## [Passage provided]
━━━━━━━━━━

I have been covering the Boston real estate market in terms of sales quite a bit, but what is going on in the apartment rental market? 

Marcus and Millichap just released their 2009 apartment market outlook which I always look forward to since it gives a nice overview of the top apartment markets around the country.  You can read the full version here, but in terms of the national macro-economic fundamentals of the apartment market here are some of the highlights....

Fewer buyers mean more renters:

Despite some weakness, apartments will register the healthiest fundamentals among major commercial property sectors. The U.S. homeownership rate rose from 66 percent in the late 1990s to more than 69 percent in late 2004. Since
2005, the rate has declined to less than 68 percent, or by 2.6 million households, most of whom are likely renters.

Job losses will lead to slightly higher vacancy rates:

The national apartment vacancy rate is forecast to increase 100 basis points in 2009 to 7.7 percent due to job losses and competition from shadow rentals.

━━━━━━━━━━

## [Given data]
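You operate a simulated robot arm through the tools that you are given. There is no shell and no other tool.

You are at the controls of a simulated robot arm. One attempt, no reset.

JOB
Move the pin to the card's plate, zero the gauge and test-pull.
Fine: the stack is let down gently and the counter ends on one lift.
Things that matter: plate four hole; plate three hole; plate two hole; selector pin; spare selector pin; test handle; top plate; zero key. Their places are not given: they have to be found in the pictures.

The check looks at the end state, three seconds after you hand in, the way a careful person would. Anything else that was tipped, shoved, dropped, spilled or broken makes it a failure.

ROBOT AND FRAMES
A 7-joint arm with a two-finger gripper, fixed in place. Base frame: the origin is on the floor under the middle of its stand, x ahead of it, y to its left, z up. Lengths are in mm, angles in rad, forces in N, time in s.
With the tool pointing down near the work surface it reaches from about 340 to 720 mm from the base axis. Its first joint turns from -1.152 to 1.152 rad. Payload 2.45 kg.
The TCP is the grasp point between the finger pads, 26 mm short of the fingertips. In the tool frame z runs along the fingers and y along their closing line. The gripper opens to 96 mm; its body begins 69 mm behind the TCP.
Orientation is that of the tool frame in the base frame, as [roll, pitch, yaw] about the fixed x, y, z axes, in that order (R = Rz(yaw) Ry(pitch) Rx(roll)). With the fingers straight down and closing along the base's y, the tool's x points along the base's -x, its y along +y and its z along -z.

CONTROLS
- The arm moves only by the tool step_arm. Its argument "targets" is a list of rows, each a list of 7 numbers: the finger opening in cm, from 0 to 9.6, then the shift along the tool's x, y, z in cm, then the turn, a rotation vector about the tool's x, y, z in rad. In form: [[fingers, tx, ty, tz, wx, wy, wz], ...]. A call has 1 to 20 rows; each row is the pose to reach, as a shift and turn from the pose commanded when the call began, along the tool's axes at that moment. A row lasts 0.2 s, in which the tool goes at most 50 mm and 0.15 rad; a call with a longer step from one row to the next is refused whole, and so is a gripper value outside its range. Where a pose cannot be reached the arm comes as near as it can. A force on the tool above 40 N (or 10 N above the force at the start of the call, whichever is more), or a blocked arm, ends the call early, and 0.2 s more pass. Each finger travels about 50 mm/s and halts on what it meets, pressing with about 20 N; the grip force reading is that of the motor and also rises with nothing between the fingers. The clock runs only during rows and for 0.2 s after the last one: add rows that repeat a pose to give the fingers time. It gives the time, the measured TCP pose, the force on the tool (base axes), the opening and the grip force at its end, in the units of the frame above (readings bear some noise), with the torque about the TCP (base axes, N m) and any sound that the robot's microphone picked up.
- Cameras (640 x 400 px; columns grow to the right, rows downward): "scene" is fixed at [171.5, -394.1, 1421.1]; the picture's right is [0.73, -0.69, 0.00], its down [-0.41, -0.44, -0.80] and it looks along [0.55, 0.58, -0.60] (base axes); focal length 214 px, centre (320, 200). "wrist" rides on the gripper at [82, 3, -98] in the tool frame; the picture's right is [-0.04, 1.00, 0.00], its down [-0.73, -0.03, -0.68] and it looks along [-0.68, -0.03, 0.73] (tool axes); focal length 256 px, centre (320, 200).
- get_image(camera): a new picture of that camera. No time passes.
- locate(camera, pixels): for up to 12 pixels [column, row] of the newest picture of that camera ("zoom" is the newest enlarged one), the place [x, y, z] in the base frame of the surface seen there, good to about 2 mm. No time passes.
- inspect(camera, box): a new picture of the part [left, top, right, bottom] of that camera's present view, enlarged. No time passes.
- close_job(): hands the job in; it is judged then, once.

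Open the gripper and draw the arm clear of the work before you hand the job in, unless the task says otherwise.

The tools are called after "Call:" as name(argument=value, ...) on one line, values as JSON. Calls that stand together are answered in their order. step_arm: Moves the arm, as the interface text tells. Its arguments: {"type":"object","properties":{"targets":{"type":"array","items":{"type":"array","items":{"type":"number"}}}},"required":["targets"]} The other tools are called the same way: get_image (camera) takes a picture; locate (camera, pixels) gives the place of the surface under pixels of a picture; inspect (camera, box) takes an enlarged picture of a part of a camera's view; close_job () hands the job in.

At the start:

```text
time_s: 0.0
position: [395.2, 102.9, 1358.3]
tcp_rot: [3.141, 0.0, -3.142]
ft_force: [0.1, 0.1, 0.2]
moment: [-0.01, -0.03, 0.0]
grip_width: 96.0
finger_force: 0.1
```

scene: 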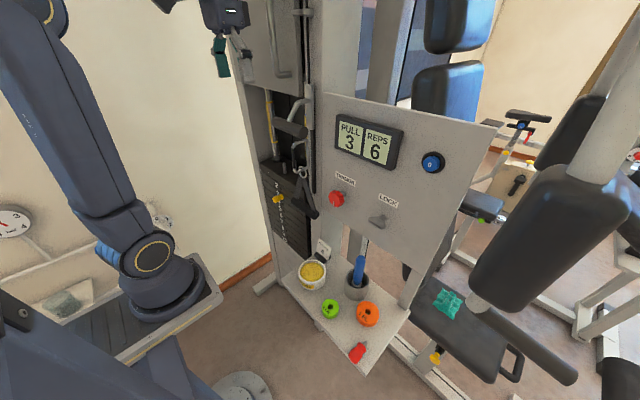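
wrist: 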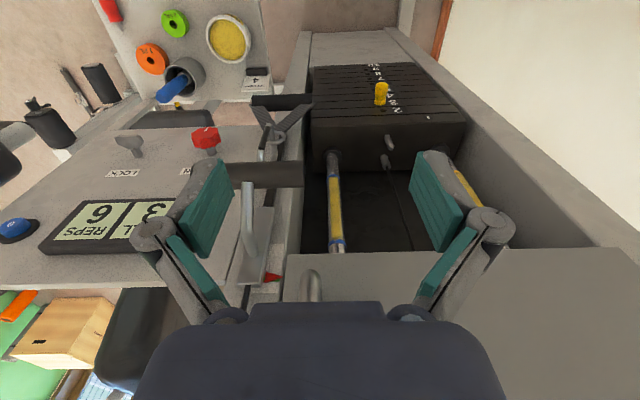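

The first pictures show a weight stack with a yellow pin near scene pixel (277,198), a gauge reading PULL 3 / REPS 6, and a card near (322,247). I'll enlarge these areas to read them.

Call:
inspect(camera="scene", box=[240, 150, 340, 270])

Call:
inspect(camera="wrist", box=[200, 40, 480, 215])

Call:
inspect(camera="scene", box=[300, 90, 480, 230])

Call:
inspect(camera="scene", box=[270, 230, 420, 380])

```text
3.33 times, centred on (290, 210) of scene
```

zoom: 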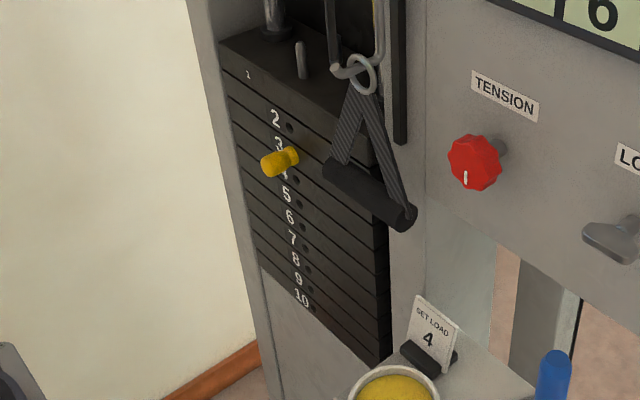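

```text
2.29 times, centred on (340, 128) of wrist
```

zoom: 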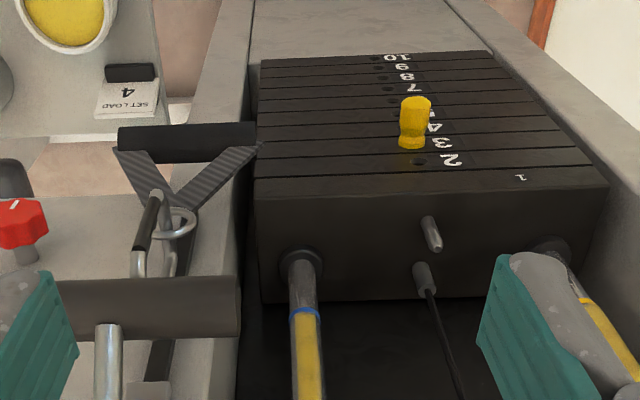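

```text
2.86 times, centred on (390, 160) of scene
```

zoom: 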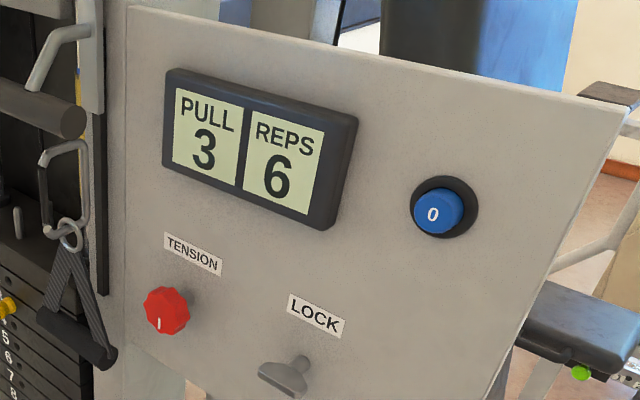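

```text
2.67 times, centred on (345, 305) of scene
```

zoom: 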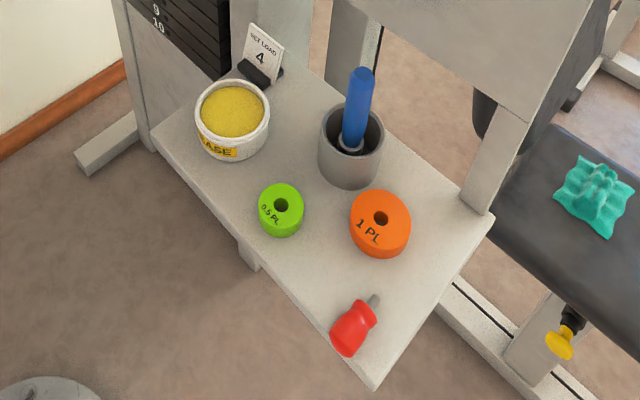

━━━━━━━━━━

## [Challenges]
(A) Set down the passage provided as it stands from "Despite some weakness, apartments" to "from shadow rentals.", and nothing more.
(B) Produce the text that comes next in the passage provided.

## [Responses to the exercise]
(A)
Despite some weakness, apartments will register the healthiest fundamentals among major commercial property sectors. The U.S. homeownership rate rose from 66 percent in the late 1990s to more than 69 percent in late 2004. Since
2005, the rate has declined to less than 68 percent, or by 2.6 million households, most of whom are likely renters.

Job losses will lead to slightly higher vacancy rates:

The national apartment vacancy rate is forecast to increase 100 basis points in 2009 to 7.7 percent due to job losses and competition from shadow rentals.

(B)
Rents should stay essentially flat nationwide (although local metro areas will vary greatly):

Average effective rents nationally will be flat in 2009, while asking rent growth is expected to reach 1.7 percent. Rent trends will vary greatly at the metro level, with owners in the hardest-hit housing markets reducing rents and offering significant concessions to attract and retain renters.

So what's the story locally for the Boston apartment market*?

  • Employment Forecast: The metro’s high concentration of professional and financial jobs makes it particularly vulnerable to the economic downturn. In 2009, payrolls will decline by 46,000 positions, or 1.9 percent. Last year, 27,800 jobs were eliminated.
  • Construction Forecast: Developers are responding to weaker demand by slowing multi-family construction activity. Approximately 2,100 apartments are scheduled to be completed this year, following the delivery of 3,300 units in 2008.
  • Vacancy Forecast: Vacancy is forecast to rise 80 basis points in 2009 to 7.5 percent. Last year, when construction was more robust, vacancy increased 100 basis points.
  • Rent Forecast: As vacancy edges higher, rent growth will moderate.  Asking rents are expected to gain 2 percent in 2009 to $1,777 per month, while effective rents advance 1.4 percent to $1,679 per month.
  • Investment Forecast: Investors will continue to pursue value-add properties in the months ahead. Seasoned local buyers may pick up their activity by year end, seeking discounts on smaller, distressed assets with operational challenges.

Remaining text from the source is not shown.